Cable / Telecom News

Union says Ottawa’s wireless policy favours US multinational Verizon


OTTAWA – Canada’s largest telecommunications union said today it “stridently opposes” the federal government’s wireless policy that appears to favour New York-based Verizon Communications to enter Canada’s telecom market and potentially dominate its airwaves.

“Granting one of the biggest companies in the world special rights to public airwaves (spectrum), to buy small players and to existing companies' networks may be the most ill-conceived policy the Harper government has come up with,” said David Coles, president of the Communications, Energy and Paperworkers Union of Canada (CEP), in a media release.
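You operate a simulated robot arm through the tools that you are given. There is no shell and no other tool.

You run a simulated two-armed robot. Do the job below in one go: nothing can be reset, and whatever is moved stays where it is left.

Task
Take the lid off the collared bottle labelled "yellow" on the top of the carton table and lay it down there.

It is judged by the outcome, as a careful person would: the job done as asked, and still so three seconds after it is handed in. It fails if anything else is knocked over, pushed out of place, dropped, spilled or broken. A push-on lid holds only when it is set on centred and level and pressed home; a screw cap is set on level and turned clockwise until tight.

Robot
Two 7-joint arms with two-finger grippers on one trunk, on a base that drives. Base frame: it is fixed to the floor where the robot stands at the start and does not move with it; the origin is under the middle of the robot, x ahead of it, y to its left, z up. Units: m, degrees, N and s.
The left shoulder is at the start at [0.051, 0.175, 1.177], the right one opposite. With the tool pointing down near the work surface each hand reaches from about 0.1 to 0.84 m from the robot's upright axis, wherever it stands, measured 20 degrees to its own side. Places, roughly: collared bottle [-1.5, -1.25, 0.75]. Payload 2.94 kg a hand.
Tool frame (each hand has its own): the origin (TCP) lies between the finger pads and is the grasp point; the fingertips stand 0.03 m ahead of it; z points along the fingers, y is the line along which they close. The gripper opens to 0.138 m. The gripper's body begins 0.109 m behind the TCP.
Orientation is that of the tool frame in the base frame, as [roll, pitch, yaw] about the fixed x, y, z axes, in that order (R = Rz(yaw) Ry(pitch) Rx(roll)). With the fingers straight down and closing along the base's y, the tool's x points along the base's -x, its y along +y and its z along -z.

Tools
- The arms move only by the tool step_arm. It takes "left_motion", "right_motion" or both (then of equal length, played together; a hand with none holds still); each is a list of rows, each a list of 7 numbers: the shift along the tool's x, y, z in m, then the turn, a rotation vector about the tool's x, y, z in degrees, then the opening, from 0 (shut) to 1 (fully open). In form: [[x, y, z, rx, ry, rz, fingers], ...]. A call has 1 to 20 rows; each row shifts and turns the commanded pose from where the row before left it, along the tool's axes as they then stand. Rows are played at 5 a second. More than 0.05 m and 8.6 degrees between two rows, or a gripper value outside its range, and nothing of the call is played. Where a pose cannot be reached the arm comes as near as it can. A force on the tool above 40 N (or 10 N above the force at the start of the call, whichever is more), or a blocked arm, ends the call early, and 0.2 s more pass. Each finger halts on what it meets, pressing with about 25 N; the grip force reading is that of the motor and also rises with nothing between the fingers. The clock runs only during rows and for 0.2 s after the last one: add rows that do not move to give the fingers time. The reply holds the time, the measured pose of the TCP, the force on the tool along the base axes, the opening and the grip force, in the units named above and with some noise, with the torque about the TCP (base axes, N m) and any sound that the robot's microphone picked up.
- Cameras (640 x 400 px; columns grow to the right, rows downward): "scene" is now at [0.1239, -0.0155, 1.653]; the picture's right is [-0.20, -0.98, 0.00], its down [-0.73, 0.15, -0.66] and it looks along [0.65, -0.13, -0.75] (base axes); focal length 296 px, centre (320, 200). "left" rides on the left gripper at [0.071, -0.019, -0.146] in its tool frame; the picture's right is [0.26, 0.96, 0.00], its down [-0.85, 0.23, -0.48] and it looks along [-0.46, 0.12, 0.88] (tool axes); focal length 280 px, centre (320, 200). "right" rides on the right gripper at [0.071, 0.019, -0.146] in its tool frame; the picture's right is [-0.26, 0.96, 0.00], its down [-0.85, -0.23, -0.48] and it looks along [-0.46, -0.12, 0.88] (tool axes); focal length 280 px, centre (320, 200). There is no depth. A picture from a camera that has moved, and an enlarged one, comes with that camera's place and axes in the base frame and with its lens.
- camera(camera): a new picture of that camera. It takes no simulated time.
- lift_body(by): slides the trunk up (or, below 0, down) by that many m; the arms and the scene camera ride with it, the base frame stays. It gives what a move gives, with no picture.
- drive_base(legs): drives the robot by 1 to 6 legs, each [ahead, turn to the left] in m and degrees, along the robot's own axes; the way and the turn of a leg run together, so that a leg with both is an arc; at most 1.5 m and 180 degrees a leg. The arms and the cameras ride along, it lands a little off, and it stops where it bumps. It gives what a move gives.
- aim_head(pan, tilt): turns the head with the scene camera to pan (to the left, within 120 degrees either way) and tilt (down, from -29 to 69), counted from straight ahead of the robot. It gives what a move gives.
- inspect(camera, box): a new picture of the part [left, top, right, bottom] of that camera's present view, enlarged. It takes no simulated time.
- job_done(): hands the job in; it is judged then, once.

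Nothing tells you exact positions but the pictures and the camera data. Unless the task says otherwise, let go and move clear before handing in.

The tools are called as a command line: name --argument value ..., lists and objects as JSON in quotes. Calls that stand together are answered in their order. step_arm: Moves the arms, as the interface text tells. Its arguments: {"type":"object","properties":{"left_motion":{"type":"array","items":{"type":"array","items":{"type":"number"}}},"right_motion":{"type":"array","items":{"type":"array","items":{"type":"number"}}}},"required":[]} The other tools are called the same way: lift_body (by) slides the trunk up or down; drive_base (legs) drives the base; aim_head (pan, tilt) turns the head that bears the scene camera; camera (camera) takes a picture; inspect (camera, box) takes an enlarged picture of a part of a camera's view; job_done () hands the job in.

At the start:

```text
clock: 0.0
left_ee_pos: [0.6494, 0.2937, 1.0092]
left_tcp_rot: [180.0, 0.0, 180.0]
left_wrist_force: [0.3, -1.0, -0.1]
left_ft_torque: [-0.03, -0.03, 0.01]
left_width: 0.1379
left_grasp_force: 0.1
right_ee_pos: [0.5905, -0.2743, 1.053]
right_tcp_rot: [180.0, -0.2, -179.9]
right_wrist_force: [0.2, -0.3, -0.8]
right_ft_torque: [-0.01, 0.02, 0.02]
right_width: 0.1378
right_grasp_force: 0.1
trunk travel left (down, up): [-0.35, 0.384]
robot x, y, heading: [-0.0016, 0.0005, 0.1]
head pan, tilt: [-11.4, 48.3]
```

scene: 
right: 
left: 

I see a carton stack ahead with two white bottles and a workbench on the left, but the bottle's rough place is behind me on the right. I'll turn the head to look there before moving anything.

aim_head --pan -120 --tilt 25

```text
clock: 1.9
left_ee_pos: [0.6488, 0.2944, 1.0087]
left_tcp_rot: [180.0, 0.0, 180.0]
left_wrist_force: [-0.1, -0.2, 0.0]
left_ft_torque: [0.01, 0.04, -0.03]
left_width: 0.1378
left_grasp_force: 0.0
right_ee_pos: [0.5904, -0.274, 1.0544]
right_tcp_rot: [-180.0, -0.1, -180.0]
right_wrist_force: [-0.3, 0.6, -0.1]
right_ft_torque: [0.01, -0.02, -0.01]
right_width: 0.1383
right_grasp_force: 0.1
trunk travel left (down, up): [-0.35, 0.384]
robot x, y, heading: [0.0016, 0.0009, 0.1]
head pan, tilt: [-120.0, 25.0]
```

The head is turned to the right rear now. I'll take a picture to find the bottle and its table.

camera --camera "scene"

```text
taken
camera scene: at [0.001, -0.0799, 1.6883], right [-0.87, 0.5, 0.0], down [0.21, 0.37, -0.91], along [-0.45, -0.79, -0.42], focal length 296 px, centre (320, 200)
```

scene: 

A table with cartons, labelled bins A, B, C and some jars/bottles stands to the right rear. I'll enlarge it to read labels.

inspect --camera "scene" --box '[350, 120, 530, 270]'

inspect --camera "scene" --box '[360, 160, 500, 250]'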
“In its ideological crusade to open the telecommunications sector up to foreign ownership the Conservatives are ‘gaming the rules’ in favour of a major US-based multinational," said Coles.

Rather than allowing a foreign wireless carrier Verizon into the country’s telecom market, which Coles says would be “bad for Canada's workers, security and culture,” the union president suggested the federal government introduce pricing regulations and contract rules.

The bidding process for the 700 MHz spectrum is scheduled to begin September 17, which is Industry Canada’s deadline for down payments from buyers for the January 2014 auction. The current auction rules would give a “new entrant” such as Verizon the option to buy two of the four prime spectrum blocks up for auction whereas the incumbents would only be allowed to purchase one each.